------ Document section ------
It was yet another demotivating coincidence for President Cyril Ramaphosa. Even as he was launching the ANC’s election manifesto — talking sweepingly of an "end" to corruption — news emerged that civil servants were still fleecing his government by illegally claiming social grants meant for poor South Africans.

Ramaphosa has had to deal with a lot of this sort of dissonance as his soothing public assurances are embarrassingly contradicted simultaneously by some new sordid revelation or other.

Speaking to what was meant to be 500 people (onlookers say there were more) in Church Square in Pretoria, Ramaphosa admitted: "We have made mistakes."

In particular, he said: "We have been slow to act when our public representatives and leaders committed wrongdoing, when they have abused their positions and failed to implement the mandate that you, our people, have given them."

As usual, Ramaphosa was being coy: the truth is that the ANC operates at a glacial pace when it comes to holding party loyalists to account.

Now we’ve learnt that during his "new dawn", 177,108 civil servants have been siphoning off more than R200m every month in social grants from the bankrupt state that Ramaphosa leads. Needless to say, the vast majority of this is illegal. While public servants could conceivably qualify for a care dependency grant, they certainly aren’t entitled to the millions paid in disability grants, the millions paid in old-age grants and the millions paid in child support grants.
------ Dataset section ------
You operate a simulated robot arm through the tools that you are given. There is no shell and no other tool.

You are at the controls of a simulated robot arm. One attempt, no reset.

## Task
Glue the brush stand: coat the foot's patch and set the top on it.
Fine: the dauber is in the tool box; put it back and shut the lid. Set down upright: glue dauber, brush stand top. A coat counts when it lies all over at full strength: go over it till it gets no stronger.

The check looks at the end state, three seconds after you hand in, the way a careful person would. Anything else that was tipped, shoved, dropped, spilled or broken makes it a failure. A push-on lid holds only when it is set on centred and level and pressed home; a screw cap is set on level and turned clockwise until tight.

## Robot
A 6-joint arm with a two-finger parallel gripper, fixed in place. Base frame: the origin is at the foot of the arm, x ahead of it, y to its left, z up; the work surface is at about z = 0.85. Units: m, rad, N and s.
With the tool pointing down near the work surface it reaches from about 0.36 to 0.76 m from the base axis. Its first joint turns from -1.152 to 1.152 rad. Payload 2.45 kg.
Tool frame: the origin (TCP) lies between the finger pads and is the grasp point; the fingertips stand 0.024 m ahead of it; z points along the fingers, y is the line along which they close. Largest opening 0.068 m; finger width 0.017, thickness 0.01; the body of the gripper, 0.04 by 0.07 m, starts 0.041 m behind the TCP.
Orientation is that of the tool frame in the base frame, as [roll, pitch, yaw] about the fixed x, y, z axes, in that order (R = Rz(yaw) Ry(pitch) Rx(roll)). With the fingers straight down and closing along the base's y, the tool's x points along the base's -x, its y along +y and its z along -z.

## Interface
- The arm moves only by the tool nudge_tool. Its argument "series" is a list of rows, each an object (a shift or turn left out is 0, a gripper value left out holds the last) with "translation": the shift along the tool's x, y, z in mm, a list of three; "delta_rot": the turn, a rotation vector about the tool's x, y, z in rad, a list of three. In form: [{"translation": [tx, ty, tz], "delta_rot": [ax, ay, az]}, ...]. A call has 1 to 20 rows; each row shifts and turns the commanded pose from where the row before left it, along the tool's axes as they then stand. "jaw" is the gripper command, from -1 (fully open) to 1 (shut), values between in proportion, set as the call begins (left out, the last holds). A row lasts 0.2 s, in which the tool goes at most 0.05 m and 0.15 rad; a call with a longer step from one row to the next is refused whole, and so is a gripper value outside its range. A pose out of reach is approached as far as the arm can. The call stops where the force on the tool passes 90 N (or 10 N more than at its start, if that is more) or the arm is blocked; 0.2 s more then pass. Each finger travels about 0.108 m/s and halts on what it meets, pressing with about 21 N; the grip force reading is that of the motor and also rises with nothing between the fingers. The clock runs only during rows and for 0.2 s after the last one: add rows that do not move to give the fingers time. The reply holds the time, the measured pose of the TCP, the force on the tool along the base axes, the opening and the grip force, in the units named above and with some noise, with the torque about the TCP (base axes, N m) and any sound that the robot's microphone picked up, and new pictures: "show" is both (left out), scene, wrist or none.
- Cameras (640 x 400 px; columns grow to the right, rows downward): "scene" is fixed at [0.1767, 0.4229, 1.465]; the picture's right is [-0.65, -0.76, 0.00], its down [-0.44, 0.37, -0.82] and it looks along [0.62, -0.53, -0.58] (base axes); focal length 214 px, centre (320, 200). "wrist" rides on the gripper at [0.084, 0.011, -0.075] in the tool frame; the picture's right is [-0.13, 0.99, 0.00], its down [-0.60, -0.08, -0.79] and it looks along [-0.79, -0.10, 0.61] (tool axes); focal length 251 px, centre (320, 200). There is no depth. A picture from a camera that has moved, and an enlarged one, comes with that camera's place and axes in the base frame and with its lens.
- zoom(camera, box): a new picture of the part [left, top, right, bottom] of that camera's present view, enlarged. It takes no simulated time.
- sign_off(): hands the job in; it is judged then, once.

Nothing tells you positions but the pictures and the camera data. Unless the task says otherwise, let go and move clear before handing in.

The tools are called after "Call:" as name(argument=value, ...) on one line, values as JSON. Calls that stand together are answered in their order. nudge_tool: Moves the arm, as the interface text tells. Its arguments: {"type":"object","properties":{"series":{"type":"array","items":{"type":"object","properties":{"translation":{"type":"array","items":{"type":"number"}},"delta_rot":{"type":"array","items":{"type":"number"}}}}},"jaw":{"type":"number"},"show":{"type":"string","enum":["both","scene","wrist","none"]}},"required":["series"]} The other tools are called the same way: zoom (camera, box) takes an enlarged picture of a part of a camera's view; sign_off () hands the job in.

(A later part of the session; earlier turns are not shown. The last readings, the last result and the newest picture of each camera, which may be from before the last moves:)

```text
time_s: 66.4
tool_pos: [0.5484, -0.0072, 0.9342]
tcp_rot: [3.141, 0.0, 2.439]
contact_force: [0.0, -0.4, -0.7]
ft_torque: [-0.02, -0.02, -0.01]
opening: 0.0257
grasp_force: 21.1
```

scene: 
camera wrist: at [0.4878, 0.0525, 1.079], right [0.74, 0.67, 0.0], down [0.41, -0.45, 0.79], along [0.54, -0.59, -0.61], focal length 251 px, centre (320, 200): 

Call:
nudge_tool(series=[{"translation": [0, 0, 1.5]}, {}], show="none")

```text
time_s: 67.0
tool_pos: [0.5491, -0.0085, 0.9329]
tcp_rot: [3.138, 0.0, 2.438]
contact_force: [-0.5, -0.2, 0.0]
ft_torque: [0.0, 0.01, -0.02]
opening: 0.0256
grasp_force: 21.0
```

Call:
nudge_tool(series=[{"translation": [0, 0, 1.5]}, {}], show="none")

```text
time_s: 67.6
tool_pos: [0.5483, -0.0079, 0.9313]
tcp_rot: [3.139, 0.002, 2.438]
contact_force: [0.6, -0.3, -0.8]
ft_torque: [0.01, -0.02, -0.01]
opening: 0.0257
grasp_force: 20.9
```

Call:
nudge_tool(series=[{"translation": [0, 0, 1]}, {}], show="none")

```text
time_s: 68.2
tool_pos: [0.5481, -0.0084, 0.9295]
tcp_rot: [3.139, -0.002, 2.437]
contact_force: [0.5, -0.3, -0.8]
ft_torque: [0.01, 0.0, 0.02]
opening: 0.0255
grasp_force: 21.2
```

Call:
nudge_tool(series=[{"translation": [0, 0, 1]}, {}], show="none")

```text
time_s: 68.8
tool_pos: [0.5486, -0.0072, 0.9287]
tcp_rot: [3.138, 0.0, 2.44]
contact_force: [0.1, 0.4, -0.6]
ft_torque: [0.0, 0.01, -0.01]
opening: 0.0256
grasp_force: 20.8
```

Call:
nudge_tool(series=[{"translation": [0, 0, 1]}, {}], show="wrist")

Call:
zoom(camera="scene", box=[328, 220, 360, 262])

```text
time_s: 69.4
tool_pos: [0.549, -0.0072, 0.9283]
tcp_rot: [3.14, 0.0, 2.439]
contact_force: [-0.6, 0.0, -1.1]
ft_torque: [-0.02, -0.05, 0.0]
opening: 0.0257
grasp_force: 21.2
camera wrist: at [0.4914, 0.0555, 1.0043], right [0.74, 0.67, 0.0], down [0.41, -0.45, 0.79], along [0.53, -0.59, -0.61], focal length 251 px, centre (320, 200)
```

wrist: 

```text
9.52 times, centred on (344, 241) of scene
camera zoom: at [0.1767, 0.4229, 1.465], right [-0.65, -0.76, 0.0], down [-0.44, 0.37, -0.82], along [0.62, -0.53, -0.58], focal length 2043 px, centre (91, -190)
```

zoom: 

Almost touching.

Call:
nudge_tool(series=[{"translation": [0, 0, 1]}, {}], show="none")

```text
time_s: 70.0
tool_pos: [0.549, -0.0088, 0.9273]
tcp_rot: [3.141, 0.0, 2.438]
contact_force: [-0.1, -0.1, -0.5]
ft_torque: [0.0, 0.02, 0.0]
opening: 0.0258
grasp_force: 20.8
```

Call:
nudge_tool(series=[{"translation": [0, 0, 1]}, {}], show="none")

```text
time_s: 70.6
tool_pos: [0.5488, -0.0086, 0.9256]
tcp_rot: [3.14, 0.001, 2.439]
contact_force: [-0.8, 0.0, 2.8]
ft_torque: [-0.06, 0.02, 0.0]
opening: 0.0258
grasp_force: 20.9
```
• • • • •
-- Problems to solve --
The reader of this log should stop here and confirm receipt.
------
-- Problems to solve --
a - Provide the original wording of the document section from "Now we’ve learnt" as far as "child support grants.".
b - Extend the document section, starting right after its last sentence.

-- Answers to the exercise --
a -
Now we’ve learnt that during his "new dawn", 177,108 civil servants have been siphoning off more than R200m every month in social grants from the bankrupt state that Ramaphosa leads. Needless to say, the vast majority of this is illegal. While public servants could conceivably qualify for a care dependency grant, they certainly aren’t entitled to the millions paid in disability grants, the millions paid in old-age grants and the millions paid in child support grants.

b -
KwaZulu-Natal, the home province of looter-in-chief Jacob Zuma, is responsible for R107m of the looted R200m per month. And yet, many of these civil servants remain in the government — years, presumably, after they started skimming money.

Again, this underscores how much of a euphemism it was for Ramaphosa to say during the manifesto launch that "we’ve not always put the best people in positions of responsibility in government". That should be no surprise. For context, those 177,108 public servants represent nearly 15% of the total 1.2-million people working for the government. That suggests not a few bad apples but a well-entrenched racket.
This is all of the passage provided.